Text section start

Ondanks ademhalingszwakte hebben niet alle ALS-patiënten last van kortademigheid. Er zijn meerdere oorzaken mogelijk, zoals stress, angst, onder- en overbelasting en hyperventilatie. De behandeling bestaat uit inzicht geven, het leren van ademtechnieken, ontspanning, afstemmen van belasting op belastbaarheid en medicatie.
Door afnemende spierkracht wordt de ademhaling minder krachtig. Zowel het middelrif als de spieren in de rug en zij worden zwakker. De borstkas kan daarom minder goed uitzetten en terug bewegen. Zowel de in- als uitademing worden daardoor minder diep.

Text section end
Dataset content start

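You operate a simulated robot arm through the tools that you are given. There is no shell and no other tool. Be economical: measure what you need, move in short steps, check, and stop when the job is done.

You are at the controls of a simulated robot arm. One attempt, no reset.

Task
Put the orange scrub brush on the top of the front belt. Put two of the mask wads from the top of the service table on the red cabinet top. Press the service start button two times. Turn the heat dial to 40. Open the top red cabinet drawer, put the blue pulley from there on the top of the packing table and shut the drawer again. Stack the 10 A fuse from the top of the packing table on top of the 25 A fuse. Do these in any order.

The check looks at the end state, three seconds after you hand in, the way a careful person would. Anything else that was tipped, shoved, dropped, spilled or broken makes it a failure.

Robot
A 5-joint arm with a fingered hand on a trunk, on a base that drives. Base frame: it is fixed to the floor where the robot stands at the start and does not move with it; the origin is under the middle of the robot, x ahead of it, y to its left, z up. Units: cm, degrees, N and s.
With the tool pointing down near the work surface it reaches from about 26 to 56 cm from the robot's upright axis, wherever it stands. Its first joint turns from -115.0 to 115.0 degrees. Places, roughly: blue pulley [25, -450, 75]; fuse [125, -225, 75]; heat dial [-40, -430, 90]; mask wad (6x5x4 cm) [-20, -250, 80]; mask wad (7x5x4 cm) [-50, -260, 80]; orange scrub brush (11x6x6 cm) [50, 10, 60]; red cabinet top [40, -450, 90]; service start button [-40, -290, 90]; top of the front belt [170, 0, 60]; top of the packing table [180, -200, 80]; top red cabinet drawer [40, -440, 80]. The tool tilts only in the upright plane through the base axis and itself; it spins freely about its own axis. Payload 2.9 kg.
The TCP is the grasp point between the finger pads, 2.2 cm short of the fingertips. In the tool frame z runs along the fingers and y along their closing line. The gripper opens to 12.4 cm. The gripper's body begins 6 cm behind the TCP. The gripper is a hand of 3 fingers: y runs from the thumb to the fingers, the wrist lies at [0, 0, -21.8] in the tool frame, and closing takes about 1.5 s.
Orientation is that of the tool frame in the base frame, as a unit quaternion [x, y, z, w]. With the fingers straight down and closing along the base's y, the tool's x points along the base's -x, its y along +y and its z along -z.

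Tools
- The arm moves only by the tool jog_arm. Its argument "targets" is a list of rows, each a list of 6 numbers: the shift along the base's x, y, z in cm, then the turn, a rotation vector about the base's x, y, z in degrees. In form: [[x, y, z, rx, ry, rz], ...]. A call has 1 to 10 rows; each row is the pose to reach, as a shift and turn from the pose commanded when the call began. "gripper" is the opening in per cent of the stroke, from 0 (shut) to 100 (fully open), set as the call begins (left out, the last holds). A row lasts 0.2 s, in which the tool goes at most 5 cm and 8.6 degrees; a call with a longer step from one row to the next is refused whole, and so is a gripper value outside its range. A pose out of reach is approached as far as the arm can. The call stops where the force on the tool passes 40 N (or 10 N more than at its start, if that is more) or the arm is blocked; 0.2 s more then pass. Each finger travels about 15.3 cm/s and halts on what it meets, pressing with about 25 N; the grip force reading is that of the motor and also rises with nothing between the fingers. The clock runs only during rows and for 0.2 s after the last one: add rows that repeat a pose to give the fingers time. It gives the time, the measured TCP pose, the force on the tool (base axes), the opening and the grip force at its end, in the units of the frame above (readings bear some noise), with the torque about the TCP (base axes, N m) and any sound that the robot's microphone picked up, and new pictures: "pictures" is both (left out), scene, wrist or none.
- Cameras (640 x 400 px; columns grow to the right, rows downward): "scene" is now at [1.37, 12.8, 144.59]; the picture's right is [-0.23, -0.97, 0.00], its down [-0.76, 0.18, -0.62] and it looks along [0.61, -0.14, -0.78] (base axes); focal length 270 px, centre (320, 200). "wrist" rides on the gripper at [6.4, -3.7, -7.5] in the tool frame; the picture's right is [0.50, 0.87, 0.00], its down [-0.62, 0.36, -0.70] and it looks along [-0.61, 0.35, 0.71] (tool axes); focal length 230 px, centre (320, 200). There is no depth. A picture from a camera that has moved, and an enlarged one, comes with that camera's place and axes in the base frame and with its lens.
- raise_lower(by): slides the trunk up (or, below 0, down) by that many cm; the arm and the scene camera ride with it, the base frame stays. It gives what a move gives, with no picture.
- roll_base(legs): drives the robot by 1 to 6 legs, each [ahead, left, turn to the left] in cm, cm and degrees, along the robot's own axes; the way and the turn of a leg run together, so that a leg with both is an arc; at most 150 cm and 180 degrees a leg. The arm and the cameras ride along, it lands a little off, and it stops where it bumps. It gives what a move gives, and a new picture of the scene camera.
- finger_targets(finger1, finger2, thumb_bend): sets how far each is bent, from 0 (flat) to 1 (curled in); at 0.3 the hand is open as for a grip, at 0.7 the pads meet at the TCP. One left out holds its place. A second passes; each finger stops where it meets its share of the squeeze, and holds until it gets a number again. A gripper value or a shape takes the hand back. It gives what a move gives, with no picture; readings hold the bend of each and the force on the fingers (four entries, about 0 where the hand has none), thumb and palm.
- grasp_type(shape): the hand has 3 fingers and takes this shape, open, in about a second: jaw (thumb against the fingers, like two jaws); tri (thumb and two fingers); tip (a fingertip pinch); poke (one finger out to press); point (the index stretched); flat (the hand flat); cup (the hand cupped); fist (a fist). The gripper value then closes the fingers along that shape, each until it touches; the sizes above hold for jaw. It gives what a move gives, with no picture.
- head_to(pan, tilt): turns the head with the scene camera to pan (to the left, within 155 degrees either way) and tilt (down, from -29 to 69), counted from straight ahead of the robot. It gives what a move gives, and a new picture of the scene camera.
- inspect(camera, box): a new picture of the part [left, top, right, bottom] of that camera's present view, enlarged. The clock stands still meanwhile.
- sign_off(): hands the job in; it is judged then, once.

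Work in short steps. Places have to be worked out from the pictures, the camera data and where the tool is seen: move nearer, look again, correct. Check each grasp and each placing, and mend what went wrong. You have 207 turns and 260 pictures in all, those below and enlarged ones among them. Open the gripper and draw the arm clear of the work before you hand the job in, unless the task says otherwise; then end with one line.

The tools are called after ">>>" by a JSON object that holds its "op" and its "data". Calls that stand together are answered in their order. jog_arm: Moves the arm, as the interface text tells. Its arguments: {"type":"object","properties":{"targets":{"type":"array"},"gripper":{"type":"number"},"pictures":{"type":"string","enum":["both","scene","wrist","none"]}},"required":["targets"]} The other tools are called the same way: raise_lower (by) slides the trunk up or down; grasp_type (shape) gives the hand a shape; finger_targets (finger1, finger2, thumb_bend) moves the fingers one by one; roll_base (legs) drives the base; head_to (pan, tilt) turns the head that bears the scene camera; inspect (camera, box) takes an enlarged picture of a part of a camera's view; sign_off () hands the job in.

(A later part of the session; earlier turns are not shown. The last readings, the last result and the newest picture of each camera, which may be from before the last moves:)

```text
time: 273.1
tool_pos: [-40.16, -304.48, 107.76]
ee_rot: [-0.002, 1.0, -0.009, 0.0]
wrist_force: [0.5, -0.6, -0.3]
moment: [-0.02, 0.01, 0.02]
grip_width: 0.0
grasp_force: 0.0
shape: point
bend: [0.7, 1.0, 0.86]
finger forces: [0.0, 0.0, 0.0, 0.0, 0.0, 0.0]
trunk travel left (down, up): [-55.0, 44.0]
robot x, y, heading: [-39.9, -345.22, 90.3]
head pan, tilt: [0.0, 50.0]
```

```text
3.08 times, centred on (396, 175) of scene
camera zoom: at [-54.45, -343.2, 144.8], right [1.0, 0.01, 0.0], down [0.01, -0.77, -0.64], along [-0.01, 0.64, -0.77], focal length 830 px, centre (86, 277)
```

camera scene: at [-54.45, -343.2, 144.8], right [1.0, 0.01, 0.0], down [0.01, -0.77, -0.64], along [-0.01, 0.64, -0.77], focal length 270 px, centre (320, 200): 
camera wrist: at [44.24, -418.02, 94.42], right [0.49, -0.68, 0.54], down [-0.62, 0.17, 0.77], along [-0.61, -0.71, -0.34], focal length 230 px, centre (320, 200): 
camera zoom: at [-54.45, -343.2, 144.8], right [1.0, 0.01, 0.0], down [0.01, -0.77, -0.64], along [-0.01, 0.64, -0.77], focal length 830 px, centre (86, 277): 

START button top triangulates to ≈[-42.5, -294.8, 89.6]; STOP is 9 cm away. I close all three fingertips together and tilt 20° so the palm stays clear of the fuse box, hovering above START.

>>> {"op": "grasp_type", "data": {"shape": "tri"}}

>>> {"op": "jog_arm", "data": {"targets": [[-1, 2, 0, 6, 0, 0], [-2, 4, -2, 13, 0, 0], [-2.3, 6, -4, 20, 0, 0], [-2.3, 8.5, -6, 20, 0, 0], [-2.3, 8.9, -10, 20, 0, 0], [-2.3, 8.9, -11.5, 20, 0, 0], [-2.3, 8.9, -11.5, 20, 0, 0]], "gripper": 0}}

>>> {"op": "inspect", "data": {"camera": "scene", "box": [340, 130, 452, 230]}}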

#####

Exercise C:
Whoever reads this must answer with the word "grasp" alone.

Dataset content end

Exercise A:
Give again the lines from the one with "Put the orange" to the one with "With the tool", both lines included, exactly and with no other line.
Exercise B:
How does the text section go on? Write the next part.

Exercise response A:
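Put the orange scrub brush on the top of the front belt. Put two of the mask wads from the top of the service table on the red cabinet top. Press the service start button two times. Turn the heat dial to 40. Open the top red cabinet drawer, put the blue pulley from there on the top of the packing table and shut the drawer again. Stack the 10 A fuse from the top of the packing table on top of the 25 A fuse. Do these in any order.

The check looks at the end state, three seconds after you hand in, the way a careful person would. Anything else that was tipped, shoved, dropped, spilled or broken makes it a failure.

Robot
A 5-joint arm with a fingered hand on a trunk, on a base that drives. Base frame: it is fixed to the floor where the robot stands at the start and does not move with it; the origin is under the middle of the robot, x ahead of it, y to its left, z up. Units: cm, degrees, N and s.
With the tool pointing down near the work surface it reaches from about 26 to 56 cm from the robot's upright axis, wherever it stands. Its first joint turns from -115.0 to 115.0 degrees. Places, roughly: blue pulley [25, -450, 75]; fuse [125, -225, 75]; heat dial [-40, -430, 90]; mask wad (6x5x4 cm) [-20, -250, 80]; mask wad (7x5x4 cm) [-50, -260, 80]; orange scrub brush (11x6x6 cm) [50, 10, 60]; red cabinet top [40, -450, 90]; service start button [-40, -290, 90]; top of the front belt [170, 0, 60]; top of the packing table [180, -200, 80]; top red cabinet drawer [40, -440, 80]. The tool tilts only in the upright plane through the base axis and itself; it spins freely about its own axis. Payload 2.9 kg.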

Exercise response B:
De minst inspannende manier van ademen is de lage buikademing in zittende houding. Als de patiënt op de rug of op de buikt ligt moet het middenrif krachtiger aanspannen om de buikinhoud weg te duwen. De fysiotherapeut kan helpen met ademhalingsoefeningen en hoesttechnieken.
Bij inspannende activiteiten is er meer ademhaling nodig. Als de ademfuncties beperkt zijn is het verstandig om de lichamelijke activiteiten minder intensief te maken. Ook is het belangrijk om inspanning af te wisselen met rustmomenten.
Medicatieve mogelijkheden zijn ontspanningsmiddelen en morfine.